We turn, in conclusion, to the second claim against Lloyd's put forward by Rittenhouse, the cover notes issued by Lloyd's Group II in the amount of $68,500, with Fidelity-Phenix as the lead or warranty carrier. As to these Lloyd's interposes no defense, and in effect concedes liability. Although dated and delivered July 10, 1962, three days after the fire, these cover notes were negotiated in May, 1962 and were stated to be for the period April 5, 1962 to April 5, 1963.*fn9 The undertaking was thus in force on the date of loss, and the only question is the extent of the liability.

The warranty clause on the Lloyd's Group II contracts, like the original ones, provided: "Warranted same terms and conditions as and to follow the settlements of" Fidelity-Phenix.
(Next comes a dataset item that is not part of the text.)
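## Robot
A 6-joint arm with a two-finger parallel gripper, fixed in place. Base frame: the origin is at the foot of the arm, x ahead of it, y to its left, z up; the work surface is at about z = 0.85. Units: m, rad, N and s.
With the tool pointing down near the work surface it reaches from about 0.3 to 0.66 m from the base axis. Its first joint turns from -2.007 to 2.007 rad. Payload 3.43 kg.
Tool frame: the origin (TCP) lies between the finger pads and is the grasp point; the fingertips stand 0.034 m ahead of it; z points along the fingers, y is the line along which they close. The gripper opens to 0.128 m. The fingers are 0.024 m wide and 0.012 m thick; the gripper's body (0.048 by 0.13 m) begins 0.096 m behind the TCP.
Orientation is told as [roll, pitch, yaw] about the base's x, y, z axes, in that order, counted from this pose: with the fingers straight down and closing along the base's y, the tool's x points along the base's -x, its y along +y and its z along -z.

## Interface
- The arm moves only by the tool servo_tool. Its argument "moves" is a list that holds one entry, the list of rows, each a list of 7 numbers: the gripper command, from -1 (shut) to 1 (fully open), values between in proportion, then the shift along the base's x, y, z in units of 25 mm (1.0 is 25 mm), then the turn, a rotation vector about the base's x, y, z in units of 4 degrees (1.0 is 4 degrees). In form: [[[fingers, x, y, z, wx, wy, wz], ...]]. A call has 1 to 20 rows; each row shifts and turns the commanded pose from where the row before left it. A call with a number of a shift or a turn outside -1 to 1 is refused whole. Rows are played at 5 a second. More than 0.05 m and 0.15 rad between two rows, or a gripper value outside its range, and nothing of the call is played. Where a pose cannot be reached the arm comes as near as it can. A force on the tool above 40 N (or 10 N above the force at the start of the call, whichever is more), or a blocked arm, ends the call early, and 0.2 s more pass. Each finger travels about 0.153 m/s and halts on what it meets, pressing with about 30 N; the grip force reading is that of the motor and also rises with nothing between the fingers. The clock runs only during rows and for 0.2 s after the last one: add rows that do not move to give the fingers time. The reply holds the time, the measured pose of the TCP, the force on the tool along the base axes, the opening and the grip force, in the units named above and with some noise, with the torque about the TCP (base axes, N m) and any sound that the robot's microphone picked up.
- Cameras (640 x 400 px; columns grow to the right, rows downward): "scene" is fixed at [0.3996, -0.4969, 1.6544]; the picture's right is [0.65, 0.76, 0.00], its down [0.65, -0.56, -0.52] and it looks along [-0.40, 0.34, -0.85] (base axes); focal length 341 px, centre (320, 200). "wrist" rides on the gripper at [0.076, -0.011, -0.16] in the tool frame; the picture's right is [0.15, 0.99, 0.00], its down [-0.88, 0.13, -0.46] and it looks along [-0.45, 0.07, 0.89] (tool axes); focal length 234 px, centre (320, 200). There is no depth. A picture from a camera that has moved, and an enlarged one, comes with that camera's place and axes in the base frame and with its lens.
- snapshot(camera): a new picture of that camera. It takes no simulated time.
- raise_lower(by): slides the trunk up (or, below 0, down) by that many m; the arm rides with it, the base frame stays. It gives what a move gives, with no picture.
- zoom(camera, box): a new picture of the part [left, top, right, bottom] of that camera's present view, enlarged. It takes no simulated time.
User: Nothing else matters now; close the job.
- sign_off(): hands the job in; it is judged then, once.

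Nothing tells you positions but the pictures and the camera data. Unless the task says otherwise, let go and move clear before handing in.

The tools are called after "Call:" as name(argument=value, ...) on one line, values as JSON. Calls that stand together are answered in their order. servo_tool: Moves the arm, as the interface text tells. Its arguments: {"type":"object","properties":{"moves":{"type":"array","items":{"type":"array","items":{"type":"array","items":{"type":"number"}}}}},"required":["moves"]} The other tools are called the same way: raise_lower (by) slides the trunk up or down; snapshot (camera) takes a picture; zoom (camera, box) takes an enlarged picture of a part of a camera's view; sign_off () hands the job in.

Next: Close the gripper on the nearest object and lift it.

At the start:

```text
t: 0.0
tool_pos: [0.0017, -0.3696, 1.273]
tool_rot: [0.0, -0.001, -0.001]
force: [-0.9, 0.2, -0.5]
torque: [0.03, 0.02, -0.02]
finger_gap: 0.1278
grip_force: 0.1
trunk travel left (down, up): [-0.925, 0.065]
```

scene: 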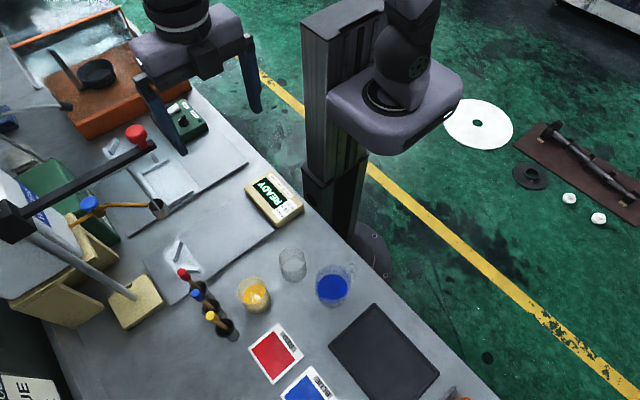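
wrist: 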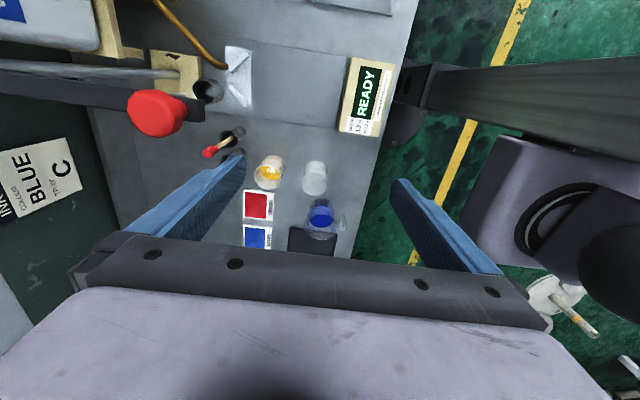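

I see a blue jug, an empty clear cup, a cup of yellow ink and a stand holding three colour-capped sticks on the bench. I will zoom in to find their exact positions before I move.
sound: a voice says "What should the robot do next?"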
The term "follow" is imprecise. Two of its meanings are given in Webster's Third International Dictionary (1965) as "to come after" or "to copy after". We accept these definitions as apposite to the clause under consideration. We thus find "to follow" to mean both to come after in time and to be of the same nature. See Romanos v. Home Ins. Co., supra; Beauchamp v. Faber, supra. Accordingly, since Fidelity-Phenix settled the claim against it for two-thirds the face value of its contract, Lloyd's Group II are liable for two-thirds of their $68,500

[ 443 Pa. Page 171]

    undertaking. The question of actual cash value, reproduction cost and fair market value which were litigated as to Lloyd's INA note are not here important or relevant.

The judgments of the Court of Common Pleas are reversed. Judgment is here entered in favor of appellant Lloyd's in the appeal at No. 256, and judgment is here entered in favor of appellant Rittenhouse in the appeal at No. 365 in the sum of $45,666.66 with interest from the date of demand.


Judgments of the lower court reversed.